Nonnegative Matrix Factorization through Cone Collapse

TL;DR

This work reframes nonnegative matrix factorization through the geometry of convex cones, introducing Cone Collapse to recover the minimal generating cone of the data. The recovered extreme-ray basis is then refined with a uni-orthogonal NMF to yield CC--NMF, a cone-aware ONMF approach whose H rows act as orthogonal cluster indicators. The authors prove finite termination and exact cone recovery under mild assumptions and demonstrate robust clustering performance across 16 diverse datasets, often outperforming strong NMF baselines. The approach highlights how explicit conic geometry can improve interpretability and accuracy in NMF-based clustering with potential for broader applicability.

Abstract

Nonnegative matrix factorization (NMF) is a widely used tool for learning parts-based, low-dimensional representations of nonnegative data, with applications in vision, text, and bioinformatics. In clustering applications, orthogonal NMF (ONMF) variants further impose (approximate) orthogonality on the representation matrix so that its rows behave like soft cluster indicators. Existing algorithms, however, are typically derived from optimization viewpoints and do not explicitly exploit the conic geometry induced by NMF: data points lie in a convex cone whose extreme rays encode fundamental directions or "topics". In this work we revisit NMF from this geometric perspective and propose Cone Collapse, an algorithm that starts from the full nonnegative orthant and iteratively shrinks it toward the minimal cone generated by the data.
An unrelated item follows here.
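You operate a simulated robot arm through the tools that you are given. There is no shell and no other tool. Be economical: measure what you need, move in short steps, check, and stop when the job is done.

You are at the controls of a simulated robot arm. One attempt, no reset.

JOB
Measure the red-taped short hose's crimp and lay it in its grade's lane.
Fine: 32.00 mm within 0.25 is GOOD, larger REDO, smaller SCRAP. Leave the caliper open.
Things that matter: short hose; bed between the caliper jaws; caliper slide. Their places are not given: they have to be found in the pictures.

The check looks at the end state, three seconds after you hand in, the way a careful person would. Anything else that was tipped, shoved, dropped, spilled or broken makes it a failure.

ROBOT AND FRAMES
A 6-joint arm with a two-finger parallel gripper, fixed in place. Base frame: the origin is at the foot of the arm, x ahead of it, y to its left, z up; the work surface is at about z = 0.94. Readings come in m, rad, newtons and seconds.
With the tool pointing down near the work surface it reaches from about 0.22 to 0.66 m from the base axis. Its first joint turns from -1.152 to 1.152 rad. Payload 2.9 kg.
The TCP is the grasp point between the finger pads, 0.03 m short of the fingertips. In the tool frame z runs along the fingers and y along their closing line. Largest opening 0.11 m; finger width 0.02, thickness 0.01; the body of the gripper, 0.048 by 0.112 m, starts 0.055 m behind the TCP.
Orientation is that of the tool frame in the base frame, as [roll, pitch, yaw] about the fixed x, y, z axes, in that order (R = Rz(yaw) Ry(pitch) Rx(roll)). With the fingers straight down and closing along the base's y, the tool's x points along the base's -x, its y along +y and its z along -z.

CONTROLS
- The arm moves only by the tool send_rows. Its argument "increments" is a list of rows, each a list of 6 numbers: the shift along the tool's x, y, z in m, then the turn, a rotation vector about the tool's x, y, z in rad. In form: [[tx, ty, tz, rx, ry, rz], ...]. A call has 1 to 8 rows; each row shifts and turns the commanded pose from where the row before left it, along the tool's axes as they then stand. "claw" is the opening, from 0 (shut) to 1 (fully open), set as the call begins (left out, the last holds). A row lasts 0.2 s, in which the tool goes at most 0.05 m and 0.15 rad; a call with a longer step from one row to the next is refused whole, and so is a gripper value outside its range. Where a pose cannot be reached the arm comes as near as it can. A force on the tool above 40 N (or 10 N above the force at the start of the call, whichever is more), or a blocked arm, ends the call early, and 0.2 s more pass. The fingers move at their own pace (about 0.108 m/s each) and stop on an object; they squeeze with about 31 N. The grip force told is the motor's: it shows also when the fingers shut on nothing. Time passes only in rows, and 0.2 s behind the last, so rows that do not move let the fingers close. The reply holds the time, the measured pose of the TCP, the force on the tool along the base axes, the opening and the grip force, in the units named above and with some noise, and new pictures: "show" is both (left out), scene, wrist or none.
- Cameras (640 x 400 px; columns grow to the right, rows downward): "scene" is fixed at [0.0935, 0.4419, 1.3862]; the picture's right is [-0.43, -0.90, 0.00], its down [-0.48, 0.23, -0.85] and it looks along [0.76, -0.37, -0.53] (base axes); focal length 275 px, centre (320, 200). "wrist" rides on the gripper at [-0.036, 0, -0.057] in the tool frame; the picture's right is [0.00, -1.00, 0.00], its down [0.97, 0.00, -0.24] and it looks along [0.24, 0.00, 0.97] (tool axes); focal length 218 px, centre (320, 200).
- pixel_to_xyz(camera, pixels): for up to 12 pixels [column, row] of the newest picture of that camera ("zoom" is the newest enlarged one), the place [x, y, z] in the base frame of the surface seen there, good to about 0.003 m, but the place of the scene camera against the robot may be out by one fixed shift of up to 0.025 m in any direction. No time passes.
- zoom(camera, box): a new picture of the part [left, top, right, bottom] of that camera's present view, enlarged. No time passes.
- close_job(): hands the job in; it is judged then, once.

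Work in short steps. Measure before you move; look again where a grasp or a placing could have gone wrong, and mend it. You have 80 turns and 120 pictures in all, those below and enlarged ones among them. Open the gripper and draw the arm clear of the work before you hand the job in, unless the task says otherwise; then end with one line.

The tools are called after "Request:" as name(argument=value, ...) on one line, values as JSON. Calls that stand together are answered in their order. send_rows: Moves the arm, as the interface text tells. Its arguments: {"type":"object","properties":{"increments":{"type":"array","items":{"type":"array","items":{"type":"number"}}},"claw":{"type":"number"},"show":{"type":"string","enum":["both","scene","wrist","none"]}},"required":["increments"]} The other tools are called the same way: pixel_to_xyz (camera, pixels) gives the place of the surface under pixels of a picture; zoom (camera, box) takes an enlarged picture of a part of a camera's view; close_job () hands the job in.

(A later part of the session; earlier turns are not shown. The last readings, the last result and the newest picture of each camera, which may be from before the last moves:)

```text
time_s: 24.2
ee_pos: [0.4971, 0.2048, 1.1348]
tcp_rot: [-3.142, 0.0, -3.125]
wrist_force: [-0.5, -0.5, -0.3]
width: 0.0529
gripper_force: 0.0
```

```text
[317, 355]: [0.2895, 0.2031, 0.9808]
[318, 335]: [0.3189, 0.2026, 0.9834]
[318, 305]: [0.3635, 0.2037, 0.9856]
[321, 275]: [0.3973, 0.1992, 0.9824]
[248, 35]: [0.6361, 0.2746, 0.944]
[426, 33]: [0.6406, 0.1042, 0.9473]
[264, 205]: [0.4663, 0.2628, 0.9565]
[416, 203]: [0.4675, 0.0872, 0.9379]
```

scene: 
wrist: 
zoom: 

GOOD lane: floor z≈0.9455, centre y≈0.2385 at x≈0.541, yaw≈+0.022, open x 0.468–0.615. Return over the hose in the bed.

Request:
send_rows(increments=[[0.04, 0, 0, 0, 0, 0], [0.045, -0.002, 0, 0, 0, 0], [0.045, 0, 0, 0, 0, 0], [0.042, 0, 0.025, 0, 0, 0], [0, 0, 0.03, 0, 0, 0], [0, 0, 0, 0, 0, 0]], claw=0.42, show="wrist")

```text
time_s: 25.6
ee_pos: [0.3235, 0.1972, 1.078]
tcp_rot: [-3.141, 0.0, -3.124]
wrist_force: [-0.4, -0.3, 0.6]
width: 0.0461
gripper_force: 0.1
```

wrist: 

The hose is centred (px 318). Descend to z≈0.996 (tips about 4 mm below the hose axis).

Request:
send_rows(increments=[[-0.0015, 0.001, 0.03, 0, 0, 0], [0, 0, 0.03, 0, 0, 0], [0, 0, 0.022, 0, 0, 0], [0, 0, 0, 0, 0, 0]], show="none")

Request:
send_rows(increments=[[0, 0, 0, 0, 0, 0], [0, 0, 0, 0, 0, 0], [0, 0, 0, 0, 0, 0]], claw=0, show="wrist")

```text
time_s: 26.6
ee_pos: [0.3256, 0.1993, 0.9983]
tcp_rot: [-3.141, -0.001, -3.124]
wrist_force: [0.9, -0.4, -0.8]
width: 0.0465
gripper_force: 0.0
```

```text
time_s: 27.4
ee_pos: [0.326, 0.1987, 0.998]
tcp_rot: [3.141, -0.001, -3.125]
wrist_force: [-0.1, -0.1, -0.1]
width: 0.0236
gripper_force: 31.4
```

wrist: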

We prove that, under mild assumptions on the data, Cone Collapse terminates in finitely many steps and recovers the minimal generating cone of $\mathbf{X}^\top$ . Building on this basis, we then derive a cone-aware orthogonal NMF model (CC-NMF) by applying uni-orthogonal NMF to the recovered extreme rays. Across 16 benchmark gene-expression, text, and image datasets, CC-NMF consistently matches or outperforms strong NMF baselines-including multiplicative updates, ANLS, projective NMF, ONMF, and sparse NMF-in terms of clustering purity. These results demonstrate that explicitly recovering the data cone can yield both theoretically grounded and empirically strong NMF-based clustering methods.

Figures (3)

• Figure 1: An illustration of our method: (1) initialize with basis vectors $e_1, e_2, e_3$; (2) recover the data cone $\mathbf{U}^\star$ that contains all columns of $\mathbf{X}^\top$ via Cone Collapse; and (3) fit an orthogonal cone $\mathbf{A}$ to $\mathbf{U}^\star$.
• Figure 2: A 3D illustration for $\mathbf{U}^\star$ with $c = 6$. Each column of $\mathbf{U}^\star$ is represented as a ray, with the cone $\operatorname{cone}(\mathbf{U}^\star)$ contains all datapoints of $\mathbf{X}^\top$ (which are rows of $\mathbf{X}$, represented as points).
• Figure 3: An illustration for $\mathcal{C}_{\alpha_i}$ contains $\operatorname{cone}(\{\mathbf{u}_k^{(t)}:k\in\mathcal{B}^{(t)}\})$, with $\mathcal{C}_{\alpha_i}$ shaded. Here, we assume that $\mathcal{B}^{(t)} = \{1,2,3\}$.

Theorems & Definitions (4)

• Lemma 4.1: mean direction is not an extreme ray
• Lemma 4.2: contraction of free columns towards $\widehat{\boldsymbol{\mu}}$
• Lemma 4.3: spherical cap stability under conic combinations
• Theorem 4.4